Von Brücken und Unterführungen
Bekanntlich ist das Fehlen der Cäcilienbrücke ein verlässlicher Themengast in der Instagramfragestunde des Oberbürgermeisters. Auch die Erwiderung ist hinlänglich bekannt: Die Wiedererrichtung und dessen Zeitplan obliegt einer Bundesbehörde, auf die die Stadt Oldenburg keinerlei Einfluss besitzt. Etwas Abwechslung boten daher zwei Brücken, über die jüngst in der Stadtgesellschaft gesprochen wurde: die Fuß- und Radverkehrsbrücke in Krusenbusch sowie die Amalienbrücke. Dass Brücken eine wichtige Funktion erfüllen, wusste bereits Ingrid Peters, als sie 1986 mit „Über die Brücke geh‘n“ die Fahne der alten Bundesrepublik beim ESC in Bergen hochhielt. Am Ende reichte es für Platz 8, aber jeder, der der deutschen Sprache mächtig ist, wusste seitdem: Wer über eine Brücke geht, wird andere Menschen verstehen.
Wir von Verkehrskontrolle wünschten uns, dass diese Schlagerweisheit Allgemeingültigkeit besitzen würde. Denn unser Verständnis erschöpft sich bei beiden Vorgängen recht schnell, wenn auch auf unterschiedliche Art und Weise.
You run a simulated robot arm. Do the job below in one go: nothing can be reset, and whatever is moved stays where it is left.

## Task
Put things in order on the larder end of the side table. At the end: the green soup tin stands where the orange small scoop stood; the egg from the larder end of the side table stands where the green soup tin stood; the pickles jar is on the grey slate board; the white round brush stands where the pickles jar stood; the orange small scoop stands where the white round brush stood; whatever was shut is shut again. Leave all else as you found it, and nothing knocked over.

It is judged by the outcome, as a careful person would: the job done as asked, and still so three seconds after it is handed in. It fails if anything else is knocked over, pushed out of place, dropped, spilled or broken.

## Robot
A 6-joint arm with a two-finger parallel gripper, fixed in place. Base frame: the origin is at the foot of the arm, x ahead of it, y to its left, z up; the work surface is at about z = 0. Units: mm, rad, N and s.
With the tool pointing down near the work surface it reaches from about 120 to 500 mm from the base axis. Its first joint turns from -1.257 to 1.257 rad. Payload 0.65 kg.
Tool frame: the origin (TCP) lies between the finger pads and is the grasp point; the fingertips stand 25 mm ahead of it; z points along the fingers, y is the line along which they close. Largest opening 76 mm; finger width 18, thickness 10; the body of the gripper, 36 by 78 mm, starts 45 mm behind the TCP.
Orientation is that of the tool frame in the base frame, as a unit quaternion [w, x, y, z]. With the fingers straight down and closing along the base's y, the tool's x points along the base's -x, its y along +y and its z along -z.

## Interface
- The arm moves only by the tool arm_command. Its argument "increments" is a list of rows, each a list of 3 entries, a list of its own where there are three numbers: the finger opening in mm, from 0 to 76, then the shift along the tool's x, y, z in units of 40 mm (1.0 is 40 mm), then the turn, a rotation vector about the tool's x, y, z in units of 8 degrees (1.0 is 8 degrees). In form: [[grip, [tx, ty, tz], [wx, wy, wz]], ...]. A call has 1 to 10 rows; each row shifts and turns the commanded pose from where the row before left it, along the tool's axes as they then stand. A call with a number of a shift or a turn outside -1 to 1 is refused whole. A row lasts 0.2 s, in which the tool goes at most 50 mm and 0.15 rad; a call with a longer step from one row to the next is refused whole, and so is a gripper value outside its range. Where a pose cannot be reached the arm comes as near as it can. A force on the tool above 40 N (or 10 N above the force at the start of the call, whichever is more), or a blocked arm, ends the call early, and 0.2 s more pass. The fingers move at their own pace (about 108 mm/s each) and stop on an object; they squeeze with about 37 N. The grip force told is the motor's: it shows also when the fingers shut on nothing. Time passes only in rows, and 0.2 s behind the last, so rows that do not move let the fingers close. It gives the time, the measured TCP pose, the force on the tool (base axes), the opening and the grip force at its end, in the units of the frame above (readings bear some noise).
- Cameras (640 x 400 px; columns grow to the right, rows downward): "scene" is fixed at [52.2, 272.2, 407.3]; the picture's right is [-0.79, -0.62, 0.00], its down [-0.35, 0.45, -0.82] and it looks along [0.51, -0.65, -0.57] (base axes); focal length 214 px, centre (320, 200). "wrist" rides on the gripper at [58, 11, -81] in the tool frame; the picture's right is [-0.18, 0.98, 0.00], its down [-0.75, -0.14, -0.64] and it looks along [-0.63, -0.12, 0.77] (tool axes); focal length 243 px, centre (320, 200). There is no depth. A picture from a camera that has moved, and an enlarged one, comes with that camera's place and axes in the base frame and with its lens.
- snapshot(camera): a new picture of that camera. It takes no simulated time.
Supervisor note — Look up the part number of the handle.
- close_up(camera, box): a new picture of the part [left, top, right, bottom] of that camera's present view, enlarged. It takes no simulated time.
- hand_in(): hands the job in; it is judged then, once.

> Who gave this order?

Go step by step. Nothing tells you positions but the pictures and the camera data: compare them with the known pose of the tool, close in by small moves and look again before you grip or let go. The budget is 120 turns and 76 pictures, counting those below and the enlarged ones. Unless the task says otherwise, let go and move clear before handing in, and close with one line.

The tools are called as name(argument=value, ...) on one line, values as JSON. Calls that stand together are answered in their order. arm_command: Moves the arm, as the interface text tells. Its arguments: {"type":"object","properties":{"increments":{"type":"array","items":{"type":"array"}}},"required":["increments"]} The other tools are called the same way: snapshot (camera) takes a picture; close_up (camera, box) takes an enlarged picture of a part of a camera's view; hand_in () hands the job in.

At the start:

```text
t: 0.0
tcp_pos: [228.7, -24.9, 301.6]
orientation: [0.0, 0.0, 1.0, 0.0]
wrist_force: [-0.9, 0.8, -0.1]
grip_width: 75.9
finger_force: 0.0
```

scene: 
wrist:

Zur Erinnerung: Bereits 2012 stellte das damalige Rot-Grüne Ratsbündnis Planungsgelder für den Ersatz der in die Jahre gekommenen Brücke in Krusenbusch ein, die über Bahngleise führt und für Radfahrende ein Oberarmtraining erster Güte ist. Eine Unterführung sollte her, die endlich ein akzeptables Maß an Barrierefreiheit bieten würde. Einige Jahre später, das Bündnis war zwar Geschichte, stellten auf originären Wunsch der SPD Rote und Grüne erneut Planungsmittel ein - angeblich war die Angelegenheit vom eigenen Oberbürgermeister in eine der vielen Schubladen verwiesen worden. Und endlich ging es etwas voran. Träge Verhandlungen mit der Bahn zeitigten Ergebnisse, ein Bau würde bis zu 7 Mio. Euro kosten. Bis hierhin hatten wir noch Verständnis. Was sich aber in den letzten Tagen ergab, ließ uns einmal mehr geistig stranden: Im Rahmen eines Gesprächs mit den betroffenen Bürgervereinen soll Stadtbaurätin Schacht erklärt haben, dass die Unterführung aufgrund des Untergrundes nach neuesten Schätzungen 20 Mio. Euro Kosten erzeugen würde und sie daher ganz treu der ersten Strophe von Peters ESC-Hit folgendes vorschlägt: „Laß uns beginnen und eine Brücke bau‘n“. Um es den Radfahrenden aber zu erleichtern, habe sie eine Idee aus Trier mitgebracht, ihrer vorherigen Wirkungsstätte: Fahrstühle. Gemäß Schilderungen von Anwesenden soll etlichen die Spucke weggeblieben sein. Wir würde unsere auch noch suchen, wenn wir nicht schon mit folgenden Fragen zu stark beschäftigt wären:
Warum wusste man bei der vorherigen Kostenschätzungen nichts vom Untergrund und der Last der Gleise? Beides war seinerzeit schon vorhanden, wir können es bezeugen!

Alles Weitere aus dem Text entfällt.